**Task details**: Check each line for the string "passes", then give only how many lines have it.

**Materials provided**:
=====

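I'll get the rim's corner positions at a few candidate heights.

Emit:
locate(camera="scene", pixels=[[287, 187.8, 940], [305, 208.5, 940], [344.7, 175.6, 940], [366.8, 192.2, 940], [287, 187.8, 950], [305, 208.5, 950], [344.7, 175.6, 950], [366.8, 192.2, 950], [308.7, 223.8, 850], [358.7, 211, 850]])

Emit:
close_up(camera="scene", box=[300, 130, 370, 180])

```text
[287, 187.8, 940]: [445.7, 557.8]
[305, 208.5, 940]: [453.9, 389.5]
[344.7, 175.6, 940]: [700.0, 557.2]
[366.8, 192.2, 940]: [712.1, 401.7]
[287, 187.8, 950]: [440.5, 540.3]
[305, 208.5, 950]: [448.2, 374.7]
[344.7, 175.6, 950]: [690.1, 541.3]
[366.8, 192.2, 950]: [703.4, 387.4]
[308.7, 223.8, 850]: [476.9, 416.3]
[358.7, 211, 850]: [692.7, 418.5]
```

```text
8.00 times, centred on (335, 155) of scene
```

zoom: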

=====

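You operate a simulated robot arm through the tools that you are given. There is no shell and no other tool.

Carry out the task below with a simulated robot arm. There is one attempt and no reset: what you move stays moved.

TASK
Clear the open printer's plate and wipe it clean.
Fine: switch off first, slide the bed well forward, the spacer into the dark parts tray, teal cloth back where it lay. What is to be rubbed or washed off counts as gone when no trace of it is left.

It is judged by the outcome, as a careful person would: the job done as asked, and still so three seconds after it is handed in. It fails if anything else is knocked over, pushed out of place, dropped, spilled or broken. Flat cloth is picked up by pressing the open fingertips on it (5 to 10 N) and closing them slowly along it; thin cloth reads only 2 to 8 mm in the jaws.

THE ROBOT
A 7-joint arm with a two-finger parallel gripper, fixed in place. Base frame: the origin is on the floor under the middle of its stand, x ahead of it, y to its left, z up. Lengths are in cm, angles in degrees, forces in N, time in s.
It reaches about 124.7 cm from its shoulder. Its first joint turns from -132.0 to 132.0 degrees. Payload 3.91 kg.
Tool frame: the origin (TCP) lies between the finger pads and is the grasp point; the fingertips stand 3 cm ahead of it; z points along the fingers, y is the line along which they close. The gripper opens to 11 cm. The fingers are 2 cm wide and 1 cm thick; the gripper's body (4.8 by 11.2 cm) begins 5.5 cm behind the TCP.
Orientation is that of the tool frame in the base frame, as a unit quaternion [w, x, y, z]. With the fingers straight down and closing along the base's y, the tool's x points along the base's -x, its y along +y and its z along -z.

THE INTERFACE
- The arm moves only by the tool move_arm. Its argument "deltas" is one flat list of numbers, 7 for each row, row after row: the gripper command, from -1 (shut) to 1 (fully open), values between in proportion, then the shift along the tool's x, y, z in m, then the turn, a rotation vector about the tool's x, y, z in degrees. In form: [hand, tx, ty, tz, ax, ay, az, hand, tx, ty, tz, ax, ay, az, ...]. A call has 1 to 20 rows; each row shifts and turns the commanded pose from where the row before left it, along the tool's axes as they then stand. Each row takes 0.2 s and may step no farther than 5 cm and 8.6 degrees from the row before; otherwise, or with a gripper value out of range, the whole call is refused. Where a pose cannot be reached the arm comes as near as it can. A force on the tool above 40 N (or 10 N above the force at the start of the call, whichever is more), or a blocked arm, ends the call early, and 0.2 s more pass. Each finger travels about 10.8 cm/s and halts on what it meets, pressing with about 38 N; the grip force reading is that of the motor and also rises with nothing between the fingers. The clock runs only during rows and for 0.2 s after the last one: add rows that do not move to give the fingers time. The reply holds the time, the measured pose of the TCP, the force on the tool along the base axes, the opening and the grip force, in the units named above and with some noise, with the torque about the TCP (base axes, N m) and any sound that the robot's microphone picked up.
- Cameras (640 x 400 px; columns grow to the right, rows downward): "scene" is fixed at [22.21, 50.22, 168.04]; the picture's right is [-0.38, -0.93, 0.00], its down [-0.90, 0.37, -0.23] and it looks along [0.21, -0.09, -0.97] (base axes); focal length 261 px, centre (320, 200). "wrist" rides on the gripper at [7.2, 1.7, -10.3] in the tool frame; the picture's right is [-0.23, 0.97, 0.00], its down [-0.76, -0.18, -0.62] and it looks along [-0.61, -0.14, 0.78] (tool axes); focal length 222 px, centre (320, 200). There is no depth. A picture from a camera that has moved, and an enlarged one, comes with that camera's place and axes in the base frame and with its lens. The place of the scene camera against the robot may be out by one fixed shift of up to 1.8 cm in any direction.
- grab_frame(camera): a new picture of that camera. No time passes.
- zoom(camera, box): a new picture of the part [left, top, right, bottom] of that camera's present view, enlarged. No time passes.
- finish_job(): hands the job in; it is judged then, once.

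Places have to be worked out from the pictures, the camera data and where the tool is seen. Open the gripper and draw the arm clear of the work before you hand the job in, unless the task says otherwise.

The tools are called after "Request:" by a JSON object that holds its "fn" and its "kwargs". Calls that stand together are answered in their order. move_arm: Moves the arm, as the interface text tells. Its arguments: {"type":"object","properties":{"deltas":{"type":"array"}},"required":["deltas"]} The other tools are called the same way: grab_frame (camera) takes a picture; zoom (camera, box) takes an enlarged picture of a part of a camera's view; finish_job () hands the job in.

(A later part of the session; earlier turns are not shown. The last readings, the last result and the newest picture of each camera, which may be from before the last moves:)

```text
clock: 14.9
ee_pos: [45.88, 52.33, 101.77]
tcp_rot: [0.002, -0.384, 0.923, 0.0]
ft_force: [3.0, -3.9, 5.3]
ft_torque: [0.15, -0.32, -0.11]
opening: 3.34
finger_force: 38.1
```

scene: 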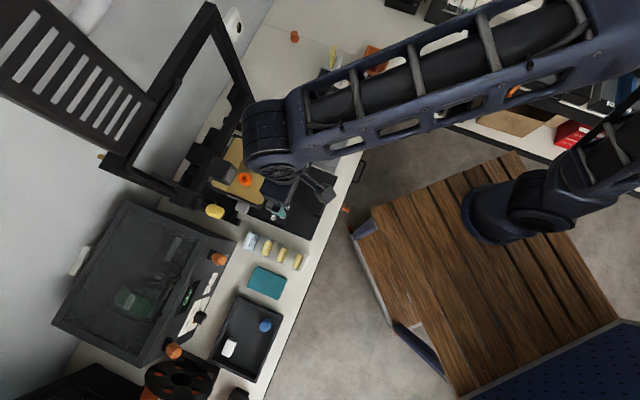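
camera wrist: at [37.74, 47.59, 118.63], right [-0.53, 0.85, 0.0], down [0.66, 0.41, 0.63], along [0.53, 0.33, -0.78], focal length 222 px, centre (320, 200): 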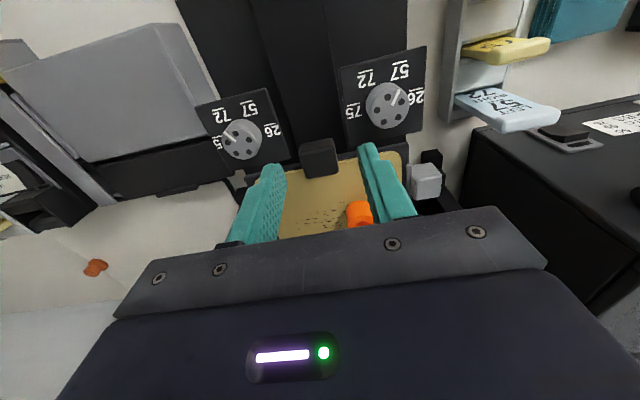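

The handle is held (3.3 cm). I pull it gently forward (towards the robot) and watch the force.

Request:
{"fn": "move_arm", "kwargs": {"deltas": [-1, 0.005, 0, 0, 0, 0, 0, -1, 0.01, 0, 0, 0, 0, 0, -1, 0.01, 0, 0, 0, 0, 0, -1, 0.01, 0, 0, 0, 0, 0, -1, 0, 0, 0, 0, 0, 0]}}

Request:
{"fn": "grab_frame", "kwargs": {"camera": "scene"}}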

=====

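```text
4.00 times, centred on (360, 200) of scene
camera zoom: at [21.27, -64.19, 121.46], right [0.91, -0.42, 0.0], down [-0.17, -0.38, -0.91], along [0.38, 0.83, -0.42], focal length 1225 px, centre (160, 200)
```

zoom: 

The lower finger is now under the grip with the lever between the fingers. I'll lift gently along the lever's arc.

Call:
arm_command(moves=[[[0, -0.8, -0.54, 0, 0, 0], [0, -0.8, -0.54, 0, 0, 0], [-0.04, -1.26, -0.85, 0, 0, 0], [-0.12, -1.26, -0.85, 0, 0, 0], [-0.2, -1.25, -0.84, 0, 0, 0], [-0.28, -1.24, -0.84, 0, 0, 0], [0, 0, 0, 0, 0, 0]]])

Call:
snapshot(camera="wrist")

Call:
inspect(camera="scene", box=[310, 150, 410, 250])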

=====

**Task answer**: 2